Who’s Afraid of The Avant-Garde? That’s the name of a new four part series of installation/performances at the Performance Space during 2005. The title is an open question without an answer, but we can say, honestly, that we aren’t afraid of the avant-garde, but rather of the tired and hackneyed quotation of Edward Albee’s long lost play-cum-movie Who’s Afraid of Virginia Woolf? For god’s sake – why not just call it Everything You Ever Wanted To Know About Performance Art (But Were Afraid to Ask) it has about as much contemporary social relevance as this lame quotation and dates from about the same period – the late 1960s.
The first part of this four part extravaganza is by Tony Schwensen and has it’s own title: Fatwhitestraightbaldguy. Tony Schwensen: Videoperformance Work 1999-2005. The show comes with not one, but two texts – an introduction by Blair French and an essay by Adam Geczy. Although both texts are admirable for their readability, one gets the impression going to exhibitions at the Performance Space, that the art becomes a parenthetical aside to the writing. The signatures of the guest curator and the director of the gallery lets you know that the real art project here is a self conscious and frankly tedious creation of “contemporary culture”. The world will not end if a show as strong as Schwensen’s arrives without so much as a paragraph.

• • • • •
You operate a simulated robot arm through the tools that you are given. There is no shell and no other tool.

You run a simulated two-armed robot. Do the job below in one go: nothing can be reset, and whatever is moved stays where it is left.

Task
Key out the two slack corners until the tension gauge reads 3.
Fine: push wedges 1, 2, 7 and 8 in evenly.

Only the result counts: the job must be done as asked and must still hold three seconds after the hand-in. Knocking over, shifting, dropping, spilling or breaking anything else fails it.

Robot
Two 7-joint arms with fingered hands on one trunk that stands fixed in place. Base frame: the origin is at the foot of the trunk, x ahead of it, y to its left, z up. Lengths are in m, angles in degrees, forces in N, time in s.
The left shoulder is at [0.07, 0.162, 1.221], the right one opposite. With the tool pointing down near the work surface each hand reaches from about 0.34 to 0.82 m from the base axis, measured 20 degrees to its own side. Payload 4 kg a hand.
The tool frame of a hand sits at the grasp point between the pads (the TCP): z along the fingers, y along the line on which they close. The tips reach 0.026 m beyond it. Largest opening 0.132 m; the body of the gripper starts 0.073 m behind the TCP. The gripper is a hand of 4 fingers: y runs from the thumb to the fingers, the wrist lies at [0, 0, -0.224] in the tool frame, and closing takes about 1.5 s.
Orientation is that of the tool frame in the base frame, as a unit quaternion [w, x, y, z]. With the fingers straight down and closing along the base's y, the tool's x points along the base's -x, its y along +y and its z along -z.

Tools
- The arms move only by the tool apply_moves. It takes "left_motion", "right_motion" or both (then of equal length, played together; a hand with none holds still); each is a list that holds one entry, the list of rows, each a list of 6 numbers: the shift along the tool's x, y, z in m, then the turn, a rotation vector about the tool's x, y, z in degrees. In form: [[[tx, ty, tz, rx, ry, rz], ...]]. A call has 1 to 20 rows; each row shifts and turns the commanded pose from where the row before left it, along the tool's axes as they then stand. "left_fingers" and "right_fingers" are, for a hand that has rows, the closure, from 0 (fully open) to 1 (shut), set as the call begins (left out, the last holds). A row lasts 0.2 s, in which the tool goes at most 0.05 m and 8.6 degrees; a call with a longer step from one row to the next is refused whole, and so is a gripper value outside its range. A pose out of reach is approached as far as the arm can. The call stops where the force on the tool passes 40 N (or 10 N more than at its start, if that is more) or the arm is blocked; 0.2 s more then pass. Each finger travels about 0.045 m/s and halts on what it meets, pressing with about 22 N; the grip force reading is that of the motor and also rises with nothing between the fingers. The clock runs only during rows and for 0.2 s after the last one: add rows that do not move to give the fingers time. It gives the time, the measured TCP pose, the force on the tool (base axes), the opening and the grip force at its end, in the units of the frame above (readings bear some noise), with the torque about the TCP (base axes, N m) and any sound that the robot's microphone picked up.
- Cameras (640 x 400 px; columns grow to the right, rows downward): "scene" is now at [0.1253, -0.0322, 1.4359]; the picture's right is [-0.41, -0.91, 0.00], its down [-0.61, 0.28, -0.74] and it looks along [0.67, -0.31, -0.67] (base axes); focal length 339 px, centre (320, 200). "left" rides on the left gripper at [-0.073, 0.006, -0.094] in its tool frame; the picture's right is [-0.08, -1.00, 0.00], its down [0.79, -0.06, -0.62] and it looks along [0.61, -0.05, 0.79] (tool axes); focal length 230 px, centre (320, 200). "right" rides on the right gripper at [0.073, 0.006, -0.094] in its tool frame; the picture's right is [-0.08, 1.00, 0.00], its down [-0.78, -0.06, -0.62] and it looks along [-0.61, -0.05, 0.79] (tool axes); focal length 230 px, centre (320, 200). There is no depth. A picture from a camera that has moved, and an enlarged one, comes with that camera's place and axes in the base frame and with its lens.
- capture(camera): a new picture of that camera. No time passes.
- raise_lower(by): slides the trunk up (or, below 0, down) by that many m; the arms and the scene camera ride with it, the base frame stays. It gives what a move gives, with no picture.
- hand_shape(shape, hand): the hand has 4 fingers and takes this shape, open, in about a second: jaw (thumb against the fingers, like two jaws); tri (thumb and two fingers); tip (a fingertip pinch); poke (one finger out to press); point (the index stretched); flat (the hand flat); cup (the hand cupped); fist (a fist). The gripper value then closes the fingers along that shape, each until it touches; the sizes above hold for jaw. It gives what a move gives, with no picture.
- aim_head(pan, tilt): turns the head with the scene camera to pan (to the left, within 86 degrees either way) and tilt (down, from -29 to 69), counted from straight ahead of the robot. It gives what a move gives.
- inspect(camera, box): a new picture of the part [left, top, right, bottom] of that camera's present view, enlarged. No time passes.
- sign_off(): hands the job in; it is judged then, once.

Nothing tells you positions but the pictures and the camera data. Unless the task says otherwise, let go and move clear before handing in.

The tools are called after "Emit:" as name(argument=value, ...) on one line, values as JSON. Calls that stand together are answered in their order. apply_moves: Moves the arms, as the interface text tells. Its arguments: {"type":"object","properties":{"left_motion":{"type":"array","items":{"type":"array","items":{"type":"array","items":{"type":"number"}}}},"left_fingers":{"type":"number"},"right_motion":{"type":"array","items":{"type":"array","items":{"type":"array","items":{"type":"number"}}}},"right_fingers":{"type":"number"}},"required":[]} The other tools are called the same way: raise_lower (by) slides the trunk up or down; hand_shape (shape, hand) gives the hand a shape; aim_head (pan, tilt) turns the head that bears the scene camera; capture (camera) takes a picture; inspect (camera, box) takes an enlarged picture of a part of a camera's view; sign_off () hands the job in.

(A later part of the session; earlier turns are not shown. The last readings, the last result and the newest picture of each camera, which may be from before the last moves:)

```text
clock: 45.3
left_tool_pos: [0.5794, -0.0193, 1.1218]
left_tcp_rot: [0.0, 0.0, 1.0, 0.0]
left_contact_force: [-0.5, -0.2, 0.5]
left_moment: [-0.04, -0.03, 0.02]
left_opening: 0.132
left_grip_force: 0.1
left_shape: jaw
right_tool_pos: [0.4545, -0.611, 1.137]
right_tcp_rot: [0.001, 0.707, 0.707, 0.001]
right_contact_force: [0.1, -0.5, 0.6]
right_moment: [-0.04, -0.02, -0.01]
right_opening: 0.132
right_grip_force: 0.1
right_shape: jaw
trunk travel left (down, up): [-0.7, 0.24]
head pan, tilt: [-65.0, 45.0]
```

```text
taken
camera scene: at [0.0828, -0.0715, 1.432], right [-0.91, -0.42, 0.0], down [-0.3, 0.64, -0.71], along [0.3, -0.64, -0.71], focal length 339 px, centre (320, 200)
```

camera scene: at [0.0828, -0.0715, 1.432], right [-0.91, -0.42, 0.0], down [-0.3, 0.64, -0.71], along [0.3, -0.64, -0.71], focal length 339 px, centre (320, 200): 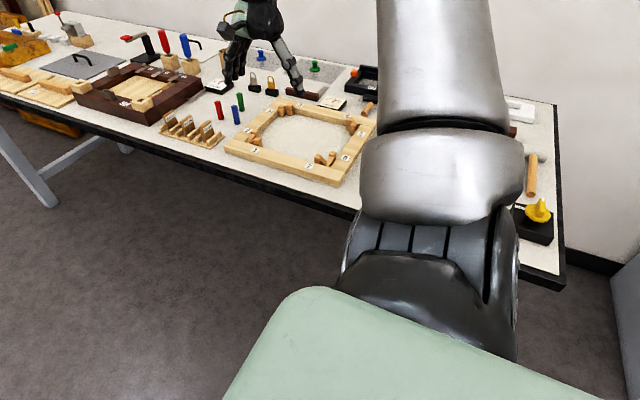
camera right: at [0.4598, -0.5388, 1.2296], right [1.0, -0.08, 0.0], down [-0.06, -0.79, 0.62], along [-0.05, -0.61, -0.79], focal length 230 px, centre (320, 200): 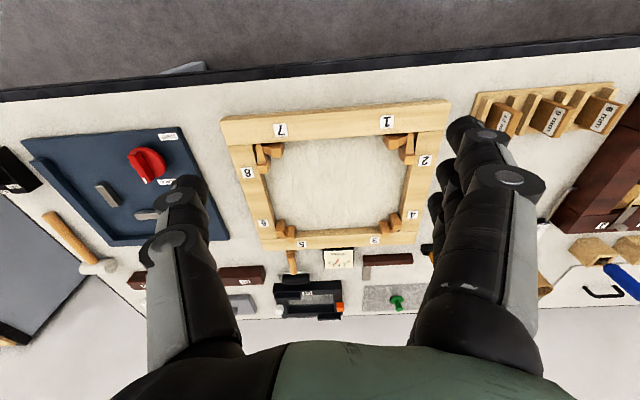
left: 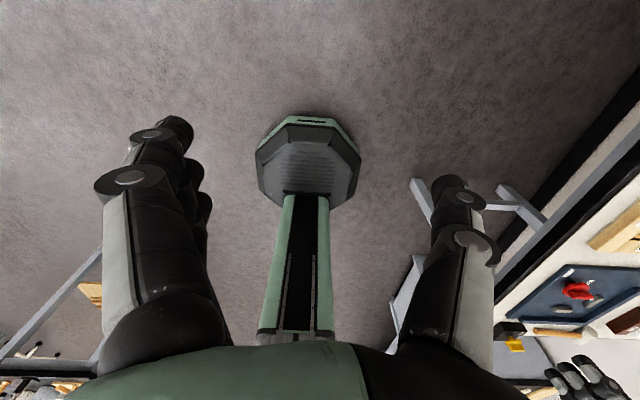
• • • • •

But let’s just put that annoying grandstanding aside and look at the art, after all, we came to see the art and not the catalogue. Schwensen has been very busy over the last five years, creating a huge body of performance work that he documents with video and then exhibits in a gallery either with or without some sculptural element. In this extensive Performance Space show you can tell that rather than adding, Schwensen has been subtracting his sculptural additions to the point where it’s now the space of the room that’s a part of the work. Although all attention tends to go to the TV screens – and there’s plenty there to look at – Schwensen has used some very tasty boxes in one room on which to rest four monitors, and in another, what looks like a wooden palette on some silver metal work horses a la Bunnings, to rest three others. The placement of the monitors in relation to the doors as well as a slit cut in a wall through which one can see another video projection, cues you into the sculptural conceits within the installation. If the Performance Space galleries didn’t already have polished wood floors, we could well believe that Schwensen was in there scraping back and buffing up just before the opening.
But as we said, attention in this show goes to the TV screens and the titles. Gallery One: New Work has three monitors with three new works, Straightening Up, Thinking About Manipulating A Fluorescent Tube and One For You and One For Your Dog. Straightening Up is a shot of Schwensen’s arse flank repeatedly banging against a wall while Thinking… is just a shot of the artist’s head thinking. One For You… is a shot of Schwensen giving the camera the finger, while his left hand does the same, only at a right angle, making a very pleasing shape even if we are getting the double bird.
In Gallery Four, seen through a slit from Gallery One, we see a work called Lag, which features Schwensen walking around a gallery space in a blindfold. Gallery 2: Dancing Room is a video projection on to a wall with four works – the shortest of which is 17 minutes, the longest 62 minutes – and has the artist doing a series of pathetic dances to horrible music. Gallery 3: Waiting Room has four monitors with shots of Schwensen in various poses waiting – looking in a mirror, against a brick wall, in a meditation pose with his shirt off and on a bench at a train station – with the titles, Having A Good Hard Look At Yourself, Be Alert But Not Alarmed, Waiting For Enlightenment, Waiting for A Train. The final work is in the corridor of the gallery and is called This Is Where We Live.
We railed last week against the moribund genre of high concept minimalism, accusing it of mindlessly repeating tropes of past art with nothing new to add. In one respect, our reduction of that kind of art work purposefully overlooked the fact that all art in some way repeats the forms and formulas of the past and Schwensen’s show stands on the shoulders of art that has gone before. Indeed, it would be hard to decode his work without some experience or knowledge of performance art and conceptual art practices. But where high concept minimalism does little new, Schwensen’s work overflows with an individuality that gives his reordering of tropes a zing that lifts it right out of the ordinary.
Schwensen is unafraid of putting his body on the line. Straightening Up, for example, the piece with the arse flank banging against a wall, features the artist dressed in some distressed and threadbare grey shorts, his love handles on display for all to see, a birth mark on his left arse cheek. In the Dancing Room pieces, he’s seen in the same shorts, only this time with a pair of black blunnies and black socks. For virtually all the rest of the works in the show he is seen without a shirt, man boobs, beer gut and shiny shaven head to the fore. His titles, his body of work – and his body – are emphatic statements of fact. It’s a kind of didactic comedy that’s meant to be taken seriously and the disarming honesty of this kind of display is brave, yet matter of fact. This portrayal of the artist’s body connects the work across the whole gamut of performance and is the grounding, essential component.